The Department of Justice is investigating a central New York sheriff for not honoring a federal arrest warrant and releasing a migrant who was in jail on an assault charge.
Acting Deputy U.S. Attorney General Emil Bove said Thursday that the Tompkins County Sheriff's Office released Jesus Romero-Hernandez, a 27-year-old man from Mexico who was in the country illegally.
Romero-Hernandez was in the Tompkins County Jail while facing a third-degree assault charge. He pleaded guilty Tuesday and was sentenced to time served.
Before the local case was resolved, a federal criminal complaint was filed on Jan. 8 charging Romero-Hernandez with illegally reentering the U.S. after a prior removal, according to the Department of Justice.
While Romero-Hernandez was in custody, U.S. Immigration and Customs Enforcement provided the federal arrest warrant to the Tompkins County Sheriff's Office, which oversees the local jail.
But the Department of Justice says the Tompkins County Sheriff's Office refused to honor the warrant. After Romero-Hernandez's sentencing, he was released before federal authorities arrived to transport him to federal court for his arraignment.
In his statement, Bove noted that the Tompkins County Sheriff's Office is located in Ithaca, which is a sanctuary city. The city's Common Council recently voted to reaffirm its status as a sanctuary city.
Ithaca has been a sanctuary city since 2017.

U.S. Immigration and Customs Enforcement Baltimore Field Officer director Matt Elliston listens during a briefing Jan. 27 in Silver Spring, Md.
ICE arrested Romero-Hernandez with assistance from the U.S. Marshals Service and Homeland Security Investigations. Bove said federal agents "risked their safety and pursued the defendant in unsafe conditions." More information wasn't provided about the events surrounding Romero-Hernandez's apprehension.
The U.S. Attorney's Office for the Northern District of New York, which includes Tompkins and other counties in central New York, is reviewing the sheriff's decision to release Romero-Hernandez before federal agents could take him into custody.

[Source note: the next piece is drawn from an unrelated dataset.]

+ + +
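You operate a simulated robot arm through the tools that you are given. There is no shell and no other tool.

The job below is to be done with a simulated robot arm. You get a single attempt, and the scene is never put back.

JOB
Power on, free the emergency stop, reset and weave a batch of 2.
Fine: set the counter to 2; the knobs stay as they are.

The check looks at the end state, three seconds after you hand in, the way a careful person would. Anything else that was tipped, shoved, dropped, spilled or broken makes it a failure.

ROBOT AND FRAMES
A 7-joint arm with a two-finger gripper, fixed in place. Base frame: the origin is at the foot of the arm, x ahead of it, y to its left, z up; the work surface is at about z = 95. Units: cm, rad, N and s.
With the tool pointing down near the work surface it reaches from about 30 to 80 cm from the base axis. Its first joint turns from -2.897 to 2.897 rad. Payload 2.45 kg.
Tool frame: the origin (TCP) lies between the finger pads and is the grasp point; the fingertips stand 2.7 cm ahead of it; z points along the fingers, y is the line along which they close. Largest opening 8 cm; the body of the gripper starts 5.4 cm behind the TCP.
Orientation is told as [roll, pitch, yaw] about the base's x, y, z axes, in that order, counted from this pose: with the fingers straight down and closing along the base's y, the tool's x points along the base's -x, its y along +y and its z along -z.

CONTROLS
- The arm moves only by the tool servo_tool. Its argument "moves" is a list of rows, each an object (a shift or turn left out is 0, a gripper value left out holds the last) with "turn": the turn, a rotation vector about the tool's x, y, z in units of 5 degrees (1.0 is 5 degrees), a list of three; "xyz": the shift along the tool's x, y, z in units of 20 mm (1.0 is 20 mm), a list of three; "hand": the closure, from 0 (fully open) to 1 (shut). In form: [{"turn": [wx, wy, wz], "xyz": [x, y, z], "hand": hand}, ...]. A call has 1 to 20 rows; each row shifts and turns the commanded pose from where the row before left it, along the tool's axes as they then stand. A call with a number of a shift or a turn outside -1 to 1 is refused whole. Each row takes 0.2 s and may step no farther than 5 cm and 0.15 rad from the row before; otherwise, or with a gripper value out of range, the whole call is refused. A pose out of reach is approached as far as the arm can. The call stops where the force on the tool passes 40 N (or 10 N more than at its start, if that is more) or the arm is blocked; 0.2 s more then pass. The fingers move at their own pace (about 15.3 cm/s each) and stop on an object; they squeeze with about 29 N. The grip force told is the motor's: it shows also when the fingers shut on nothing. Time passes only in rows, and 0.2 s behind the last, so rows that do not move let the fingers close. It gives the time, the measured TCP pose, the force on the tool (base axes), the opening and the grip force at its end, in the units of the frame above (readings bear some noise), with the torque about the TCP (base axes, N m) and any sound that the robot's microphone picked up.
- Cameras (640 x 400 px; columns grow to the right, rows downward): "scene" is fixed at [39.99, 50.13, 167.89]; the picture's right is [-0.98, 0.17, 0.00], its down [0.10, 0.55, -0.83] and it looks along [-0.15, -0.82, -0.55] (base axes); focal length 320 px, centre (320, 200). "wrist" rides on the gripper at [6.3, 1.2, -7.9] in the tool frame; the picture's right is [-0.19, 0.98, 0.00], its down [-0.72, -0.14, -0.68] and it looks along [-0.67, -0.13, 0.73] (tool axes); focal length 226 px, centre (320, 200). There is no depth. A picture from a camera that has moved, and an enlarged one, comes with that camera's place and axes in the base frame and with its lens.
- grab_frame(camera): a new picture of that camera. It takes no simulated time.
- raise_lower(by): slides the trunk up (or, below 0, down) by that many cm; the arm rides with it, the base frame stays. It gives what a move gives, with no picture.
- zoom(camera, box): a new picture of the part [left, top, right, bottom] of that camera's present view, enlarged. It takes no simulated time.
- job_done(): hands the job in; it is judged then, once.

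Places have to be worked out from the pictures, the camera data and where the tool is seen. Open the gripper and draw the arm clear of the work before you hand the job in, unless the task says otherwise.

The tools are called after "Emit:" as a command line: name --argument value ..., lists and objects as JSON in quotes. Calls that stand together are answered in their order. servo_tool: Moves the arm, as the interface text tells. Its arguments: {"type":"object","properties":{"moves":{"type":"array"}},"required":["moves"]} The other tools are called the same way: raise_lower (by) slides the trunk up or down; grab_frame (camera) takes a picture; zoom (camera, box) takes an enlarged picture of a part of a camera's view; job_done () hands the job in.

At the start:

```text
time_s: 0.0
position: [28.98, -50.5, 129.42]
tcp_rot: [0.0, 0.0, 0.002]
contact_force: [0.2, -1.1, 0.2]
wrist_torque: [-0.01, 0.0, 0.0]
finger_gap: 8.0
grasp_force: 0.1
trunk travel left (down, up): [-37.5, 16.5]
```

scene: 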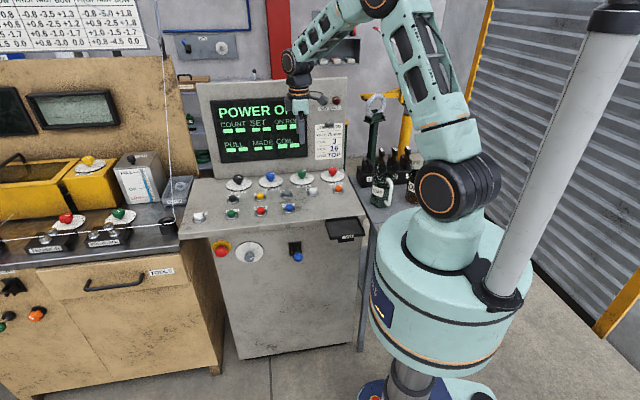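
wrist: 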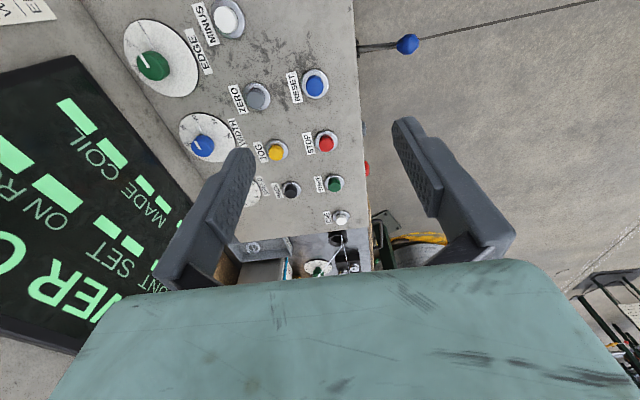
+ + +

"I applaud the U.S. attorney's commitment to investigate these circumstances for potential prosecution, and the efforts of the agents who were able to arrest the defendant under wholly avoidable circumstances," Bove said. "The Justice Department will not tolerate actions that endanger law enforcement and make their jobs harder than they already are, as they work to protect us all."
Bove added, "We will use every tool at our disposal to prevent sanctuary city policies from impeding and obstructing lawful federal operations designed to make America safe again and end the national crisis arising from four years of failed immigration policy."

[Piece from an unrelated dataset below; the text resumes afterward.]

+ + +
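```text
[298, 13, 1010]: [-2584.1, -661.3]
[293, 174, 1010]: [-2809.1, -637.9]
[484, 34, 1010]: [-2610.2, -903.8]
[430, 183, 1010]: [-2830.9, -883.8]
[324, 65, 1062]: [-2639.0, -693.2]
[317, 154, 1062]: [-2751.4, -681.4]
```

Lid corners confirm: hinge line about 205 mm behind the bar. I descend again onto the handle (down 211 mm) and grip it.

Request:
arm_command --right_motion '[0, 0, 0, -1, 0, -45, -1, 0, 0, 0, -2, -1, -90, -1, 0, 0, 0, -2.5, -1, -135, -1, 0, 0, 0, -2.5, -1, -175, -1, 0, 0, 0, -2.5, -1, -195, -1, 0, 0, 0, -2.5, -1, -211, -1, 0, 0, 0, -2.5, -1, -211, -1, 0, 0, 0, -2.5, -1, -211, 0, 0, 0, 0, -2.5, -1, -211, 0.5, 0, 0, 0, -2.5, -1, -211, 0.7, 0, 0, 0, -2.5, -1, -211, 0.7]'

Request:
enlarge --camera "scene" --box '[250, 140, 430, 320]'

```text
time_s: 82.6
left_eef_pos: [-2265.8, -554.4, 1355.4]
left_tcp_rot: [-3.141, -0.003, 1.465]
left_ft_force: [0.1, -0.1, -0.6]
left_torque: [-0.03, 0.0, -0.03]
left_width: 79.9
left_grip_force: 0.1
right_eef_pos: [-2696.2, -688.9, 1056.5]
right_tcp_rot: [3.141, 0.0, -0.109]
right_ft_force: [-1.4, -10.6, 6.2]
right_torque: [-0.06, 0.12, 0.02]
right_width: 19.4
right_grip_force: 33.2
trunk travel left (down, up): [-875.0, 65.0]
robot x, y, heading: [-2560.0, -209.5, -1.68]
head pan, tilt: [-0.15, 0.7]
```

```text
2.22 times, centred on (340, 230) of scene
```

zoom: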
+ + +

The Tompkins County Sheriff's Office, led by Sheriff Derek Osborne, has not commented on the situation involving Romero-Hernandez and his release.
There has been increased immigration enforcement under the Trump administration. President Donald Trump is planning mass deportations of undocumented immigrants. ICE raids have been reported in several areas of the country, including upstate New York.
Trump recently signed the Laken Riley Act, a bill named for a Georgia woman who was murdered by a Venezuelan man who had entered the U.S. illegally.
The law will require undocumented immigrants to be detained if they are accused of certain crimes, including assaulting a police officer, burglary, theft, or "any crime that causes death or serious bodily injury," according to the Department of Homeland Security.